EXCERPT TO READ
########################################
I had issues with the digital zoom. In landscape (16:9) you cannot pinch the screen to use its 4X digital zoom but in portrait (4:3) you can. I am not sure if it is the standard camera app or if the 21MP is only at 4:3 and the 16:9 is something less. I will investigate further.

Front camera

Front camera is a 5MP, f/2.0 wide angle lens with its own flash, night mode and large 1.4um pixels. Top low light selfies here.


The non-removable 3,000 mAh battery lasts ‘all day’ according to marketing material. In exhaustive use it lives up to that promise and gives about 15 hours. In average use it had over 60% left at the end of day one and around 20% at the end of day two – without aggressive battery saving. It has a 63-hour endurance rating – good for a phablet.

If you use it for sound streaming or audio recording (as I do) battery life will shorten considerably.

More importantly it uses Qualcomm’s Quick Charge 2.0 that will give 10 hours (34%) battery life from a 15-minute charge and a full charge in under an hour. Quick charge has a standard USB 5V, 1.6A plus Turbo 1 – a 9V, 1.6A and Turbo 2 – a 12V, 1.2A. It kicks in Turbo 2 first for that 10-minute charge, then Turbo 1 and if required USB. This is to avoid overstressing the battery.

You can use any Qualcomm Quick Charge V2 compatible charger – buy one cheaply on eBay.

The phone can charge from a standard 500mA USB charger or computer port in about six hours. The Quick charger can be used as a standard USB charger but it will be slower in charging tablets that require over 2A.
########################################
DATA SEGMENT
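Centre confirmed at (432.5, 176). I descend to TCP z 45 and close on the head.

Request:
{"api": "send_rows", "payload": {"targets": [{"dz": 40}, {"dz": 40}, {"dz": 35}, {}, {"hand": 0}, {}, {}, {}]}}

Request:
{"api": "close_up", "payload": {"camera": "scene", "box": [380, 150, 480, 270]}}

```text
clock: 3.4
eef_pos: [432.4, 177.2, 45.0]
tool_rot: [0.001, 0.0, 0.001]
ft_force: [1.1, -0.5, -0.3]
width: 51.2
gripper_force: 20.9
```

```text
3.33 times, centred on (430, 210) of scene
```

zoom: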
########################################
INSTRUCTIONS FOR THE TASK
Could you give the excerpt to read again in full?

CORRECT RESPONSE
I had issues with the digital zoom. In landscape (16:9) you cannot pinch the screen to use its 4X digital zoom but in portrait (4:3) you can. I am not sure if it is the standard camera app or if the 21MP is only at 4:3 and the 16:9 is something less. I will investigate further.

Front camera

Front camera is a 5MP, f/2.0 wide angle lens with its own flash, night mode and large 1.4um pixels. Top low light selfies here.


The non-removable 3,000 mAh battery lasts ‘all day’ according to marketing material. In exhaustive use it lives up to that promise and gives about 15 hours. In average use it had over 60% left at the end of day one and around 20% at the end of day two – without aggressive battery saving. It has a 63-hour endurance rating – good for a phablet.

If you use it for sound streaming or audio recording (as I do) battery life will shorten considerably.

More importantly it uses Qualcomm’s Quick Charge 2.0 that will give 10 hours (34%) battery life from a 15-minute charge and a full charge in under an hour. Quick charge has a standard USB 5V, 1.6A plus Turbo 1 – a 9V, 1.6A and Turbo 2 – a 12V, 1.2A. It kicks in Turbo 2 first for that 10-minute charge, then Turbo 1 and if required USB. This is to avoid overstressing the battery.

You can use any Qualcomm Quick Charge V2 compatible charger – buy one cheaply on eBay.

The phone can charge from a standard 500mA USB charger or computer port in about six hours. The Quick charger can be used as a standard USB charger but it will be slower in charging tablets that require over 2A.